Reddy, the People Before Profit Councillor, says the council needs to do more to explore other options before closing off access routes.
“Constantly we hear permeability of the city being talked about, the importance of having these connections between neighbourhoods, it’s on our own strategy for the development of the city,” he says. “It’s in total contravention to that that you close something off.”
The council spokesperson says the council explored all the options before deciding to close the lane.
“CCTV / Improved lighting / increased community policing / community engagement and development and alternative routes were all considered to address anti-social behaviour,” says the council spokesperson by email.
Reddy says he asked about CCTV and council officials said it wouldn’t be possible because of privacy issues, he said.

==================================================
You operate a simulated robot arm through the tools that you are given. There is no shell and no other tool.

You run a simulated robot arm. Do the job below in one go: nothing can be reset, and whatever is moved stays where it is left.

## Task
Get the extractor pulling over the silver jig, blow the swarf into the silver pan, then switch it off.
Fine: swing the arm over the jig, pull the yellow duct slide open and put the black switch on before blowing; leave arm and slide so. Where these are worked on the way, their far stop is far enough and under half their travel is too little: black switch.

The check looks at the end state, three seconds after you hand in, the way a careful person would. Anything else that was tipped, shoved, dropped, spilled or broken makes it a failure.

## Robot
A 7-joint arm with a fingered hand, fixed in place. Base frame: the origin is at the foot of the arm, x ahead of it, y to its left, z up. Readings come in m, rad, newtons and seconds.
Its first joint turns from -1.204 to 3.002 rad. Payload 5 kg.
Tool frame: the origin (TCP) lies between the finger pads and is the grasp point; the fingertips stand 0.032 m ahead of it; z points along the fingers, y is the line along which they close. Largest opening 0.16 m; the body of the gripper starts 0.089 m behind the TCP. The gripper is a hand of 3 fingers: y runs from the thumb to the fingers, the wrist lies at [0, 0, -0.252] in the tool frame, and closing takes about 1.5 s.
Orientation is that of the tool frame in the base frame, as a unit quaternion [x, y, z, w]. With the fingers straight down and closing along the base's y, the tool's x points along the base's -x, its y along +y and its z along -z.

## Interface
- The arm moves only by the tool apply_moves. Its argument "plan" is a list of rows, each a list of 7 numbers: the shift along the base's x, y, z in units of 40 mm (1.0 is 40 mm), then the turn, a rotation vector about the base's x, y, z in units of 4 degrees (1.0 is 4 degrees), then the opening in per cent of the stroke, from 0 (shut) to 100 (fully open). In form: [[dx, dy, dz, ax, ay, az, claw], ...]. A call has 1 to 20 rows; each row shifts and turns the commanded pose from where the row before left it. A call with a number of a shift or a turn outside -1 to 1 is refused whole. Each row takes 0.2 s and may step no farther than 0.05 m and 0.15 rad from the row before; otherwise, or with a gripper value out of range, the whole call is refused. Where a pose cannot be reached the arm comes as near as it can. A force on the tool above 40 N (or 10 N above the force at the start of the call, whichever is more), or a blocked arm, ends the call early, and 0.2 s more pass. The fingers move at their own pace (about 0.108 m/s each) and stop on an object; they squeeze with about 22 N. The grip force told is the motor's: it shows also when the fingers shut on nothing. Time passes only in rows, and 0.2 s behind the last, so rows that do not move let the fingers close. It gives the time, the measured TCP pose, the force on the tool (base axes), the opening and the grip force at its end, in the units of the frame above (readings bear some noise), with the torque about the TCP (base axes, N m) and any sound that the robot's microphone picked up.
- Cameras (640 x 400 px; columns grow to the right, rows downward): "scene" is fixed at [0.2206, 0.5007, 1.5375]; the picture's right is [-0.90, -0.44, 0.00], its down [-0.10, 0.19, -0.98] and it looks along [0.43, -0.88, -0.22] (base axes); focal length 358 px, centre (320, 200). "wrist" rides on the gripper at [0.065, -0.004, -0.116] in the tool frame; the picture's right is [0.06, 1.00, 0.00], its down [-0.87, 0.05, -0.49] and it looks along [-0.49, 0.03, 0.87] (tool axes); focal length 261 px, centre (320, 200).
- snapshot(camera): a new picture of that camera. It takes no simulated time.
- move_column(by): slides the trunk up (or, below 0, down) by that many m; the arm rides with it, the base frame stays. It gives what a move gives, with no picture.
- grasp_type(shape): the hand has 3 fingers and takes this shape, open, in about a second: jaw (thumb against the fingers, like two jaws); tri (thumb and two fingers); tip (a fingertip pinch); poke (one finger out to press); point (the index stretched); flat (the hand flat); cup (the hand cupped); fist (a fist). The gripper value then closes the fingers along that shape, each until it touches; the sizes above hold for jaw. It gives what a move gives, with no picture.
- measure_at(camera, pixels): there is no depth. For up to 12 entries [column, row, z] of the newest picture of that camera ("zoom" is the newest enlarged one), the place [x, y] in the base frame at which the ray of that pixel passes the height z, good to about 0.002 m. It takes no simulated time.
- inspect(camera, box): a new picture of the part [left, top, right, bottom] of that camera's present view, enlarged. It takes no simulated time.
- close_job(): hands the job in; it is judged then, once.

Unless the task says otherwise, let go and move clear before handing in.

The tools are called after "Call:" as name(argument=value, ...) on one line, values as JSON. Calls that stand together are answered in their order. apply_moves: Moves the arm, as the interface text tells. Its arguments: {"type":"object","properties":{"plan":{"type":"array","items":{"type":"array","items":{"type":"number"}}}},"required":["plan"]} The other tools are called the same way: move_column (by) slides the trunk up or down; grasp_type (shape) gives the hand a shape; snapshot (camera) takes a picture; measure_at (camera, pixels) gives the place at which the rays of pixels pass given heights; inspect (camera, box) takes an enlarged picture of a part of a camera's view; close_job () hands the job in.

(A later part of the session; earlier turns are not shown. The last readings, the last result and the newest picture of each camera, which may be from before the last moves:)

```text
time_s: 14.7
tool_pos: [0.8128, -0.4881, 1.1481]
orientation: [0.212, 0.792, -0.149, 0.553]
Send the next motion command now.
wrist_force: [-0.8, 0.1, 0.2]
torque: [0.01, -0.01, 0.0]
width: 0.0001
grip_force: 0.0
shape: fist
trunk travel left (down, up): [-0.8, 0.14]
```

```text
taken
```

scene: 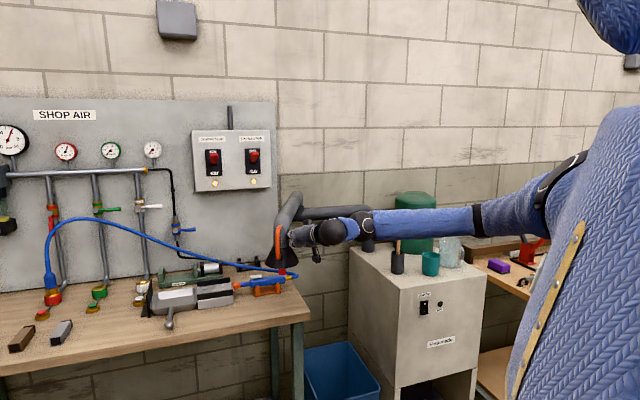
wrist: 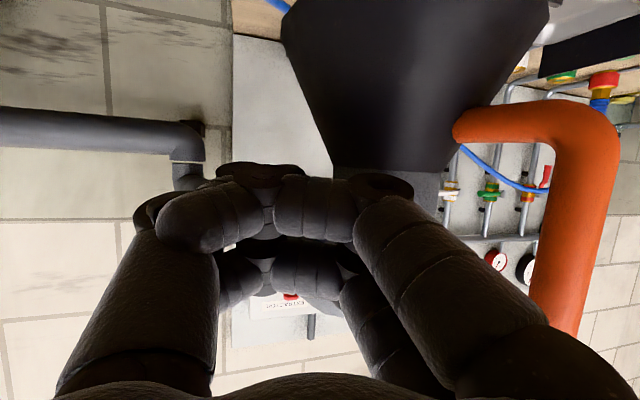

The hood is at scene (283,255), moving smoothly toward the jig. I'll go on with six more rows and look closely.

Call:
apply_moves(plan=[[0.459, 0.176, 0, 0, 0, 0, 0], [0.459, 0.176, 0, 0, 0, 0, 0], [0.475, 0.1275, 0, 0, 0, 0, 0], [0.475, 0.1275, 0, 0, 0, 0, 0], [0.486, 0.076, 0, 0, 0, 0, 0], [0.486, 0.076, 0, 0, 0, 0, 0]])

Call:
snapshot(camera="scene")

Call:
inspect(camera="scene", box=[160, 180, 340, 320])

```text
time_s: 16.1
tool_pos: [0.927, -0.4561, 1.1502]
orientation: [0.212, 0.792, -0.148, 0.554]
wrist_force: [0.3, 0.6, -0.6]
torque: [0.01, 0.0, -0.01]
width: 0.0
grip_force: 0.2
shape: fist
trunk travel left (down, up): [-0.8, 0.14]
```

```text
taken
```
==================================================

CCTV is great in theory, says Callaghan, the Social Democrats councillor, but in reality, it is costly to maintain and rarely watched. If it is managed by the council, the Gardaí have to go through an onerous bureaucratic process to access it, she says.
Anti-social behaviour is a policing issue, says Connolly, the Fianna Fáil councillor, but Gardaí can’t be at that laneway all the time and installing CCTV is complex and expensive.
“If you were designing a space tomorrow morning you wouldn’t design them this way,” he says “It is so secluded.”
Says Callaghan: “These laneways were built at a different time when we didn’t have the same challenges we have today.”
Reddy says he will vote against the closure at the upcoming council meeting. “There are much better ways to deal with anti-social behaviour, if it is there, than by closing places off,” he says. “It just displaces the problem elsewhere.”